#### [Given exercise]
Your task is to print the material below exactly as presented.
- - -
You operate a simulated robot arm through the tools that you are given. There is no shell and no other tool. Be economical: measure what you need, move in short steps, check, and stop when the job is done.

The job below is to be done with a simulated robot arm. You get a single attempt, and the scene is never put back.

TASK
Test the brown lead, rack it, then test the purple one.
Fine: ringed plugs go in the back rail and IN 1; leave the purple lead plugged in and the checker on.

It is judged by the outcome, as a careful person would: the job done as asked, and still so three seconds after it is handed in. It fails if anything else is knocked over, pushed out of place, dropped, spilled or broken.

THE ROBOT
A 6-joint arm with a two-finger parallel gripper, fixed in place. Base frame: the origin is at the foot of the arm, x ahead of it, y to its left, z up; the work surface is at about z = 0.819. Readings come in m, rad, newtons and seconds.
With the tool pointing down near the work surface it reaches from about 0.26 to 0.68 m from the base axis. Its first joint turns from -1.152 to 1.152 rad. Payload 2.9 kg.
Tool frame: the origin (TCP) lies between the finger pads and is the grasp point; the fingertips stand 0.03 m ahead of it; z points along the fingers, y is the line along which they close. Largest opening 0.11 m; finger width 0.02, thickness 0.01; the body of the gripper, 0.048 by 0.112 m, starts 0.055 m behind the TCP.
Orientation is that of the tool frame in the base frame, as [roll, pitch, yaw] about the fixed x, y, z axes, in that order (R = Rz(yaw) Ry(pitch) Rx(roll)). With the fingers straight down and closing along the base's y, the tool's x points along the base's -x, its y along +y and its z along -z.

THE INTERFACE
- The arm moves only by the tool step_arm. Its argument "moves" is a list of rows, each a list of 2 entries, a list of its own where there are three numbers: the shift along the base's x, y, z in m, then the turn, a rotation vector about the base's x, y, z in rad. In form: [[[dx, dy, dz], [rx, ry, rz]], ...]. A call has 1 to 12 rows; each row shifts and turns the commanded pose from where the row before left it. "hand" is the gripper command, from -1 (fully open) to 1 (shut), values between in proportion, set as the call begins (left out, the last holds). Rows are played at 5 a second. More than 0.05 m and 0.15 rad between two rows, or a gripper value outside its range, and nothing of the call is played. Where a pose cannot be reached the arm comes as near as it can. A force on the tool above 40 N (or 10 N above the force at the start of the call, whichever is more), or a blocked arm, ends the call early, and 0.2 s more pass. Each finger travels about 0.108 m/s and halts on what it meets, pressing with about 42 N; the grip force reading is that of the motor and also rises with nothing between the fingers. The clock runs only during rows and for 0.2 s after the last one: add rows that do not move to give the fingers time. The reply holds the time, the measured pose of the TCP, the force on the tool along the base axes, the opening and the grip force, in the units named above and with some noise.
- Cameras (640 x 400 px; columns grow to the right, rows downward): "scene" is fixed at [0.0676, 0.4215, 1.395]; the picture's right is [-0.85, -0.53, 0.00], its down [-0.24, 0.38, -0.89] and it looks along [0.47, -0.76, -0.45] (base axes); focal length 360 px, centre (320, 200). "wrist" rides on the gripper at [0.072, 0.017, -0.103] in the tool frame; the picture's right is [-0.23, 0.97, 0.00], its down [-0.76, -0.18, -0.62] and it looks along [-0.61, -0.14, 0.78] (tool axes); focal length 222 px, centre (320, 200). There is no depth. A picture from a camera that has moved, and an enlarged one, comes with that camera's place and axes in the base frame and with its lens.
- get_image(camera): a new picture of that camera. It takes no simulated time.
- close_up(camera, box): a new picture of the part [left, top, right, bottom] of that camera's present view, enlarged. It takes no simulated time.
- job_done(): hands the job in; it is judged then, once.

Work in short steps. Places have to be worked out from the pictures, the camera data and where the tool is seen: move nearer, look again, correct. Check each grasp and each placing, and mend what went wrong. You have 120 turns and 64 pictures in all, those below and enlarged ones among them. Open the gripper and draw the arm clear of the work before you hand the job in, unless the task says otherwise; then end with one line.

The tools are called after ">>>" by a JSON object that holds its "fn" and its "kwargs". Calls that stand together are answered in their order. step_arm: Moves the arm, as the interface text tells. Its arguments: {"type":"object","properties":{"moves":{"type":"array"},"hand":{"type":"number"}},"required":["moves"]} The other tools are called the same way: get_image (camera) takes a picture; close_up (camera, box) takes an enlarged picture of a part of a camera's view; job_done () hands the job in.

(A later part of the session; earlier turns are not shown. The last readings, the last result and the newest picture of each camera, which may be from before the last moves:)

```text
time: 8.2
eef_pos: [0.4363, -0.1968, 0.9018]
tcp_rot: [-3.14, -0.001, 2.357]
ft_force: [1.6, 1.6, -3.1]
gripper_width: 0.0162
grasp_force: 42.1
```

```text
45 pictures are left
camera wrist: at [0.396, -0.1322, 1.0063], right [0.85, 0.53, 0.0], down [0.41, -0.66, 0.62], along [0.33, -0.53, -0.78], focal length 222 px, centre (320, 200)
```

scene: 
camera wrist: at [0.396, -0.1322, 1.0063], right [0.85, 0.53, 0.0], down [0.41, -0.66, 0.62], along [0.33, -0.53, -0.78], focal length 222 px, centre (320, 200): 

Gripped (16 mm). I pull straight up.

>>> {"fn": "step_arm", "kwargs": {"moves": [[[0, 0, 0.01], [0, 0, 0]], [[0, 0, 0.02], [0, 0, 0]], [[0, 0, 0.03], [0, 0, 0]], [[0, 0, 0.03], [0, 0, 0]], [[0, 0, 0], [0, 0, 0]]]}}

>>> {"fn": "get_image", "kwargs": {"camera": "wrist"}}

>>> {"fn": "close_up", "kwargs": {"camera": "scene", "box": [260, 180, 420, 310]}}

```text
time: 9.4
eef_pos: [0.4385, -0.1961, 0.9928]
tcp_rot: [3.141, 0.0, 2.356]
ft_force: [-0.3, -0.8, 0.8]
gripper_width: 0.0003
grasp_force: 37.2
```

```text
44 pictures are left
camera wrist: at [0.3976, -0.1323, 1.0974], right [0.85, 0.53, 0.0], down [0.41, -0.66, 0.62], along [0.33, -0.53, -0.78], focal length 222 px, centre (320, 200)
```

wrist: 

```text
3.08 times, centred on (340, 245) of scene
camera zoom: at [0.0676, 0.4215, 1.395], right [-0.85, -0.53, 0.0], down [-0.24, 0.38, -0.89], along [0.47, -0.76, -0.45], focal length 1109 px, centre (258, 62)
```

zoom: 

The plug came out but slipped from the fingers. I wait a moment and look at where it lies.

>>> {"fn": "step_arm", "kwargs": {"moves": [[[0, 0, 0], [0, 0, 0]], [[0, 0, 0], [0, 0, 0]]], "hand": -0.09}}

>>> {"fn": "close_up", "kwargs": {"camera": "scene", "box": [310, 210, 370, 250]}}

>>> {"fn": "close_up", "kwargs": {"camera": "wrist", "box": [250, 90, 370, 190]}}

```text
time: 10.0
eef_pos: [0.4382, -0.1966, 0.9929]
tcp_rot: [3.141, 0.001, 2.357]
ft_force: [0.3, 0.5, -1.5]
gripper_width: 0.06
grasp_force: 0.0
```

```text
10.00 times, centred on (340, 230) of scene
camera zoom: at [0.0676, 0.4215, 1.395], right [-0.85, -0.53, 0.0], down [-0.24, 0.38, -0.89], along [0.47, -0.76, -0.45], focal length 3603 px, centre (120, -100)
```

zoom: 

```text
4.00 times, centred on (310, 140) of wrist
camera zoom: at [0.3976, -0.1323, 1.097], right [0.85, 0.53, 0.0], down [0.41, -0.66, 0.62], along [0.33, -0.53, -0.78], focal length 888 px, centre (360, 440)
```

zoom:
- - -
#### [Exercise solution]
You operate a simulated robot arm through the tools that you are given. There is no shell and no other tool. Be economical: measure what you need, move in short steps, check, and stop when the job is done.

The job below is to be done with a simulated robot arm. You get a single attempt, and the scene is never put back.

TASK
Test the brown lead, rack it, then test the purple one.
Fine: ringed plugs go in the back rail and IN 1; leave the purple lead plugged in and the checker on.

It is judged by the outcome, as a careful person would: the job done as asked, and still so three seconds after it is handed in. It fails if anything else is knocked over, pushed out of place, dropped, spilled or broken.

THE ROBOT
A 6-joint arm with a two-finger parallel gripper, fixed in place. Base frame: the origin is at the foot of the arm, x ahead of it, y to its left, z up; the work surface is at about z = 0.819. Readings come in m, rad, newtons and seconds.
With the tool pointing down near the work surface it reaches from about 0.26 to 0.68 m from the base axis. Its first joint turns from -1.152 to 1.152 rad. Payload 2.9 kg.
Tool frame: the origin (TCP) lies between the finger pads and is the grasp point; the fingertips stand 0.03 m ahead of it; z points along the fingers, y is the line along which they close. Largest opening 0.11 m; finger width 0.02, thickness 0.01; the body of the gripper, 0.048 by 0.112 m, starts 0.055 m behind the TCP.
Orientation is that of the tool frame in the base frame, as [roll, pitch, yaw] about the fixed x, y, z axes, in that order (R = Rz(yaw) Ry(pitch) Rx(roll)). With the fingers straight down and closing along the base's y, the tool's x points along the base's -x, its y along +y and its z along -z.

THE INTERFACE
- The arm moves only by the tool step_arm. Its argument "moves" is a list of rows, each a list of 2 entries, a list of its own where there are three numbers: the shift along the base's x, y, z in m, then the turn, a rotation vector about the base's x, y, z in rad. In form: [[[dx, dy, dz], [rx, ry, rz]], ...]. A call has 1 to 12 rows; each row shifts and turns the commanded pose from where the row before left it. "hand" is the gripper command, from -1 (fully open) to 1 (shut), values between in proportion, set as the call begins (left out, the last holds). Rows are played at 5 a second. More than 0.05 m and 0.15 rad between two rows, or a gripper value outside its range, and nothing of the call is played. Where a pose cannot be reached the arm comes as near as it can. A force on the tool above 40 N (or 10 N above the force at the start of the call, whichever is more), or a blocked arm, ends the call early, and 0.2 s more pass. Each finger travels about 0.108 m/s and halts on what it meets, pressing with about 42 N; the grip force reading is that of the motor and also rises with nothing between the fingers. The clock runs only during rows and for 0.2 s after the last one: add rows that do not move to give the fingers time. The reply holds the time, the measured pose of the TCP, the force on the tool along the base axes, the opening and the grip force, in the units named above and with some noise.
- Cameras (640 x 400 px; columns grow to the right, rows downward): "scene" is fixed at [0.0676, 0.4215, 1.395]; the picture's right is [-0.85, -0.53, 0.00], its down [-0.24, 0.38, -0.89] and it looks along [0.47, -0.76, -0.45] (base axes); focal length 360 px, centre (320, 200). "wrist" rides on the gripper at [0.072, 0.017, -0.103] in the tool frame; the picture's right is [-0.23, 0.97, 0.00], its down [-0.76, -0.18, -0.62] and it looks along [-0.61, -0.14, 0.78] (tool axes); focal length 222 px, centre (320, 200). There is no depth. A picture from a camera that has moved, and an enlarged one, comes with that camera's place and axes in the base frame and with its lens.
- get_image(camera): a new picture of that camera. It takes no simulated time.
- close_up(camera, box): a new picture of the part [left, top, right, bottom] of that camera's present view, enlarged. It takes no simulated time.
- job_done(): hands the job in; it is judged then, once.

Work in short steps. Places have to be worked out from the pictures, the camera data and where the tool is seen: move nearer, look again, correct. Check each grasp and each placing, and mend what went wrong. You have 120 turns and 64 pictures in all, those below and enlarged ones among them. Open the gripper and draw the arm clear of the work before you hand the job in, unless the task says otherwise; then end with one line.

The tools are called after ">>>" by a JSON object that holds its "fn" and its "kwargs". Calls that stand together are answered in their order. step_arm: Moves the arm, as the interface text tells. Its arguments: {"type":"object","properties":{"moves":{"type":"array"},"hand":{"type":"number"}},"required":["moves"]} The other tools are called the same way: get_image (camera) takes a picture; close_up (camera, box) takes an enlarged picture of a part of a camera's view; job_done () hands the job in.

(A later part of the session; earlier turns are not shown. The last readings, the last result and the newest picture of each camera, which may be from before the last moves:)

```text
time: 8.2
eef_pos: [0.4363, -0.1968, 0.9018]
tcp_rot: [-3.14, -0.001, 2.357]
ft_force: [1.6, 1.6, -3.1]
gripper_width: 0.0162
grasp_force: 42.1
```

```text
45 pictures are left
camera wrist: at [0.396, -0.1322, 1.0063], right [0.85, 0.53, 0.0], down [0.41, -0.66, 0.62], along [0.33, -0.53, -0.78], focal length 222 px, centre (320, 200)
```

scene: 
camera wrist: at [0.396, -0.1322, 1.0063], right [0.85, 0.53, 0.0], down [0.41, -0.66, 0.62], along [0.33, -0.53, -0.78], focal length 222 px, centre (320, 200): 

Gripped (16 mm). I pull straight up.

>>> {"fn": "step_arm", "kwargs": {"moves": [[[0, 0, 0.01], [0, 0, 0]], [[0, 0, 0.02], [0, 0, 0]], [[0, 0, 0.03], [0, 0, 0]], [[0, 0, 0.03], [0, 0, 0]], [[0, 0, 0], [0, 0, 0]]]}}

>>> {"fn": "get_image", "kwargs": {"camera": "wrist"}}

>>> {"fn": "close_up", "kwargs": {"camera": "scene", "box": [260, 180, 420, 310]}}

```text
time: 9.4
eef_pos: [0.4385, -0.1961, 0.9928]
tcp_rot: [3.141, 0.0, 2.356]
ft_force: [-0.3, -0.8, 0.8]
gripper_width: 0.0003
grasp_force: 37.2
```

```text
44 pictures are left
camera wrist: at [0.3976, -0.1323, 1.0974], right [0.85, 0.53, 0.0], down [0.41, -0.66, 0.62], along [0.33, -0.53, -0.78], focal length 222 px, centre (320, 200)
```

wrist: 

```text
3.08 times, centred on (340, 245) of scene
camera zoom: at [0.0676, 0.4215, 1.395], right [-0.85, -0.53, 0.0], down [-0.24, 0.38, -0.89], along [0.47, -0.76, -0.45], focal length 1109 px, centre (258, 62)
```

zoom: 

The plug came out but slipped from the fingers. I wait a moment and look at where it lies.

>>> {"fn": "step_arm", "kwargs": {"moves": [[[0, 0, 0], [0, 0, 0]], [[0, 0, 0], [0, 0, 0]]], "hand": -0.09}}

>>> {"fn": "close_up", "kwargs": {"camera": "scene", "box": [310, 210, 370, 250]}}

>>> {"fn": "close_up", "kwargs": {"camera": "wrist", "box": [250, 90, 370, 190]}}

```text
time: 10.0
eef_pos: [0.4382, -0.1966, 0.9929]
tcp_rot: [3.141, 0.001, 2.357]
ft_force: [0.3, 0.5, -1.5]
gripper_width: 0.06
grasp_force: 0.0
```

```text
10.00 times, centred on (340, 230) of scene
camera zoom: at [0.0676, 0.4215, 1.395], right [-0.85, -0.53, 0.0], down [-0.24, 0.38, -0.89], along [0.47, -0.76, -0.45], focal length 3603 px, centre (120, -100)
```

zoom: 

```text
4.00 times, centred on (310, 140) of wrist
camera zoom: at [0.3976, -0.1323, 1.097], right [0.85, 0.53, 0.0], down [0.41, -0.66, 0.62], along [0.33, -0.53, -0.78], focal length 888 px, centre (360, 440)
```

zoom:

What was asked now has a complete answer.